O penoso caminho da vacina
Enfim, o governo federal parece dar-se conta de que, para superar a pandemia do novo coronavírus, não há elixir mágico e é preciso vacinar a população.
Notas & Informações, O Estado de S.Paulo
Enfim, o governo federal parece dar-se conta de que, para superar a pandemia do novo coronavírus, não há elixir mágico e é preciso vacinar a população. Segundo o ministro da Saúde, Eduardo Pazuello, a vacinação contra a covid-19 deverá começar na próxima quarta-feira, dia 20.
Talvez esse longo e tortuoso processo para o início da vacinação tivesse sido um pouco mais breve e retilíneo – gerando menos apreensão na população –, se o presidente Jair Bolsonaro e o intendente Eduardo Pazuello tivessem assimilado uma das habilidades previstas para o 7.º ano do Ensino Fundamental na Base Nacional Comum Curricular.
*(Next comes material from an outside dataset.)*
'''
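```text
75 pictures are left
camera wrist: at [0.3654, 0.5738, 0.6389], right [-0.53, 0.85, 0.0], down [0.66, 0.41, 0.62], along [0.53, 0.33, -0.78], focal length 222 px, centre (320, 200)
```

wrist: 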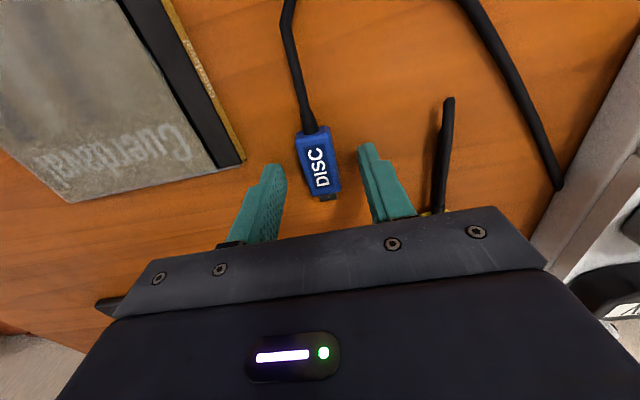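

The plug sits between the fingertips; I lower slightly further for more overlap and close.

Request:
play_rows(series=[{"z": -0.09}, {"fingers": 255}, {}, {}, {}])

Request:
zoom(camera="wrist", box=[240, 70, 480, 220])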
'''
Trata-se de documento de caráter normativo que define as aprendizagens essenciais que todos os alunos devem desenvolver ao longo das etapas e modalidades da Educação Básica.
A décima habilidade prevista na área de ciências para alunos do 7.º ano (12 anos) é “argumentar sobre a importância da vacinação para a saúde pública, com base em informações sobre a maneira como a vacina atua no organismo e o papel histórico da vacinação para a manutenção da saúde individual e coletiva e para a erradicação de doenças”. A Base Nacional Comum Curricular, na parte referente ao Ensino Fundamental, foi aprovada em 2017.
De fato, parece que Jair Bolsonaro e Eduardo Pazuello tiveram dificuldades com a habilidade prevista para a garotada de 12 anos. Ao longo dos últimos meses, por exemplo, trabalharam como se não soubessem que a vacinação contra a covid-19 exige seringa e agulha. Agora, no entanto, parecem ter finalmente captado que a população quer a vacina. E desejam transformá-la em um grande palanque eleitoral.
Antes mesmo de ser divulgada a data de início da vacinação, o Ministério da Saúde informou que haverá na próxima terça-feira, dia 19, um evento no Palácio do Planalto para festejar a vacina. Não sabe se haverá seringa e agulha para todos – sete Estados não têm estoque suficiente de seringas e agulhas para vacinação contra a covid-19 –, mas o Ministério da Saúde já definiu qual será o slogan da cerimônia: “Brasil imunizado, somos uma só nação”.
Depois de tantas dificuldades colocadas pelo governo de Jair Bolsonaro para a vacinação contra a covid-19, a ideia de realizar um evento festivo-eleitoral no Palácio do Planalto soa a escárnio contra a população. Não há notícia de algum governo no mundo que tenha tido o descaramento de começar a vacinação contra a covid-19 com um evento em sua sede oficial. Em geral, como o bom senso e a saúde pública recomendam, os esforços estão voltados para vacinar os grupos prioritários. O evento do dia 19 é mais um sintoma das enormes dificuldades de Jair Bolsonaro e Eduardo Pazuello para “argumentar a importância da vacinação para a saúde pública”.
A corroborar que o Palácio do Planalto vê a vacina como questão político-eleitoral, o governo federal informou que proibirá a aquisição de vacinas por empresas para imunização de funcionários. A notícia foi dada no dia 13 por representantes dos Ministérios da Saúde, das Comunicações e da Casa Civil a empresários, em reunião organizada pela Federação das Indústrias do Estado de São Paulo (Fiesp).
A vacinação contra a covid-19 promovida por empresas para seus funcionários pode reduzir os gastos públicos e agilizar o processo de imunização da população, além de favorecer o retorno à normalidade da atividade econômica, com consequências positivas sobre o emprego e o ambiente de negócios. Fornecer ou não vacina para funcionários é uma decisão unicamente empresarial na qual governo algum deveria se meter. No entanto, o liberal governo de Jair Bolsonaro prefere declarar que a vacinação contra a covid-19 é monopólio estatal.
É impressionante a capacidade do governo de Jair Bolsonaro de transformar até mesmo aquilo que seria uma boa notícia – a disponibilidade de vacinas contra a covid-19 para a população –, num grande imbróglio. O penoso quadro revela a importância de cuidar da educação de todas as crianças, para que todas elas, sem exceção, desenvolvam as habilidades previstas na idade correspondente. Com isso serão evitados muitos problemas no futuro.